Two religious discrimination claims filed at the Supreme Court, one by a Muslim, the other by a Buddhist show that even in death, Muslim rights are violated. While the Muslim inmate was denied the right to have an imam present with him at the moment of death, the Buddhist inmate’s identical request was allowed.
For centuries now, the specific US-American reading of the relation between politics and religion has been shaped by a sentence from the First Amendment to the Constitution: “Congress shall make no law respecting an establishment of religion, or prohibiting the free exercise thereof.” Together with the prohibition on “religious tests” for holding public office in Article VI, that statement is the single formal reference to religion in the US-American Constitution. From generation to generation, this relationship of the state to religion and vice versa has been interpreted differently and served as a source of great controversy. Controversies withstanding, there has been a consensus on the relationship of religion and state in the American history: that the constitution forbids the government to grant preference to any particular religion.
But this is exactly what many observers believe is at stake today.

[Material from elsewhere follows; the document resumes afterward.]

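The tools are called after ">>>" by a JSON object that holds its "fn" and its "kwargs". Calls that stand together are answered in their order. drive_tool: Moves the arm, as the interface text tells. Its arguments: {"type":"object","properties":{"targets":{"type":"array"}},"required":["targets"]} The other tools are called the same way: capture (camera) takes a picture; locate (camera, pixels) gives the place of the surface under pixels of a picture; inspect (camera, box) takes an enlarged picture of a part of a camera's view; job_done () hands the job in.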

On February 7 this year, the Supreme Court allowed the execution of Muslim inmate Domineque Hakim Marcelle Ray, whose request to have an imam present had been denied. As the NYT reported, the vote was 5 to 4, with the four more liberal members of the court in dissent. Justice Elena Kagan argued that this “treatment [went] against the Establishment Clause’s core principle of denominational neutrality” referring to the clause of the First Amendment that bars the government from favoring one religious denomination over another. Before, Ray, who had converted to Islam in 2006 years after being imprisoned, had delayed his execution due to a court battle over whether he has a right to have an imam present in the execution chamber or not.
Interestingly, an identical case was brought to the court shortly after, not by a Black Muslim inmate, but by a white Buddhist in Texas. While in the case of Ray, a 5–4 vote denied him the right to an imam, the Supreme Court did not turn Patrick Henry Murphy, away. Rather, the Supreme Court barred Texas from carrying out the execution, arguing that the state had refused to let a Buddhist spiritual adviser accompany him to the execution chamber. Two cases with similar points of departure, but an incomparably different outcome. According to investigations of Slate, at least one member of the Supreme Court, the conservative Brett Kavanaugh flipped and defended his position vis-à-vis the decision made on Ray with the argument that “under all the circumstances of this case, I conclude that Murphy made his request to the State in a sufficiently timely manner”, something Slate has questioned on solid ground.
The inconsistency in these decisions, in particular the treating of a white Buddhist inmate differently than a Muslim, raises many questions. One of them is race. Was Murphy been privileged, because he was white, while the Muslim Ray was black? Or had Kavanaugh changed his mind because of the increasing public pressure, which followed the decision made regarding the case of Ray? While some argue that judge Kavanaugh’s change of course leaves room for hope, critics charge that the bias discrimination in the Ray-case is obvious.
What this case ultimately reveals is that the rights protected by the First Amendment might be at risk. If the Supreme Court encourages discrimination against Muslims, privileging a white Buddhist over a Muslim of color, then this right of equal treatment must be reclaimed. The most conservative members of the Supreme Court have to ask themselves: do they want to rebuild the legacy of banning Muslims, or do they want to uphold the Constitution?